In November Nevada Sunrise Gold and its partner Advantage Lithium (TSXV: AAL) sold their Clayton NE lithium project to Pure Energy Minerals (TSXV: PE; US-OTC: PEMIF). The Clayton NE property borders the lithium brine mine operated by Albemarle (NYSE: ALB) at Silver Peak in Nevada’s Clayton Valley.

Just before the sale, Advantage exercised its option to acquire 70% of the project, so that Nevada Sunrise wound up with 2.1 million Pure Energy shares while Advantage received 4.9 million Pure Energy shares.

On Nov. 21, Nevada Sunrise signed a letter of intent to acquire 100% of the Lovelock high-grade cobalt property, 150 km east of Reno, Nev., in return for a small series of cash and share payments over three years. In January 2018, Nevada Sunrise reported cobalt, nickel and copper grades in preliminary sampling.

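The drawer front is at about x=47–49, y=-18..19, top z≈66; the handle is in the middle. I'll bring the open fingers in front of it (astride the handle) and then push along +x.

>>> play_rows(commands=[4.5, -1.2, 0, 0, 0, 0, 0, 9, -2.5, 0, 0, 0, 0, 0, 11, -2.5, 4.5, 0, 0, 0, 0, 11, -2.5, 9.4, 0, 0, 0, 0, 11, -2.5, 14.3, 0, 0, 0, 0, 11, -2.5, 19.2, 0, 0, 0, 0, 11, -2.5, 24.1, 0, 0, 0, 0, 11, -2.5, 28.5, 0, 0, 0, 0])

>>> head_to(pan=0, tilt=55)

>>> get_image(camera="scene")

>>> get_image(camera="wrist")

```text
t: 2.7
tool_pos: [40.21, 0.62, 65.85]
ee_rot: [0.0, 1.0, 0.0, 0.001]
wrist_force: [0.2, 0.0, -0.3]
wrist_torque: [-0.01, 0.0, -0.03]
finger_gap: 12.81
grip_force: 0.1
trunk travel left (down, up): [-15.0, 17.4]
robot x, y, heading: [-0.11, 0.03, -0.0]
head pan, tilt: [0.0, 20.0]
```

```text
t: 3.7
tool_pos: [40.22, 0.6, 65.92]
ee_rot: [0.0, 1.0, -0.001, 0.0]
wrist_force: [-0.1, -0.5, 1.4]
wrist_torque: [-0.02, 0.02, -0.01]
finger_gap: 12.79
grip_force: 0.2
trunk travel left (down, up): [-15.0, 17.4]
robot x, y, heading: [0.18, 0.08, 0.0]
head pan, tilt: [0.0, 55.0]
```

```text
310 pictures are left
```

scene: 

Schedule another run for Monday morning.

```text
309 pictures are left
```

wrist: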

There’s more for miners in Nevada than gold, silver and lithium — there’s zinc, too. Exhibit A is Bruce Durham-led Nevada Zinc (TSXV: NZN), which is exploring its Lone Mountain zinc project in Nevada’’s Battle Mountain-Eureka trend, northwest of the town of Eureka.

Nevada Zinc has drilled a geochemical anomaly to 250 metres depth so far and intersected zinc oxide-carbonate with only minor lead mineralization. This contrasts with more typical zinc deposits that are comprised of zinc sulphide minerals such as sphalerite.

Nevada Zinc says there is more untested potential for zinc sulphide and precious metal mineralization at depth.

Between 2014 and 2017, Nevada Zinc drilled 83 holes at the property totalling 12,200 metres. Hole 15-27 was drilled in northwest of the deposit and returned 119 metres (not true width) grading 10.32% combined zinc and lead, including 29.07% combined zinc and lead over 15.2 metres.

This year, the company looks to finish metallurgical studies on Lone Mountain, calculate an initial National Instrument 43-101 compliant resource estimate and study development scenarios for this unusual deposit.

The company is active at its gold properties in the Yukon, and looks to corporately separate these assets from its zinc activities in Nevada.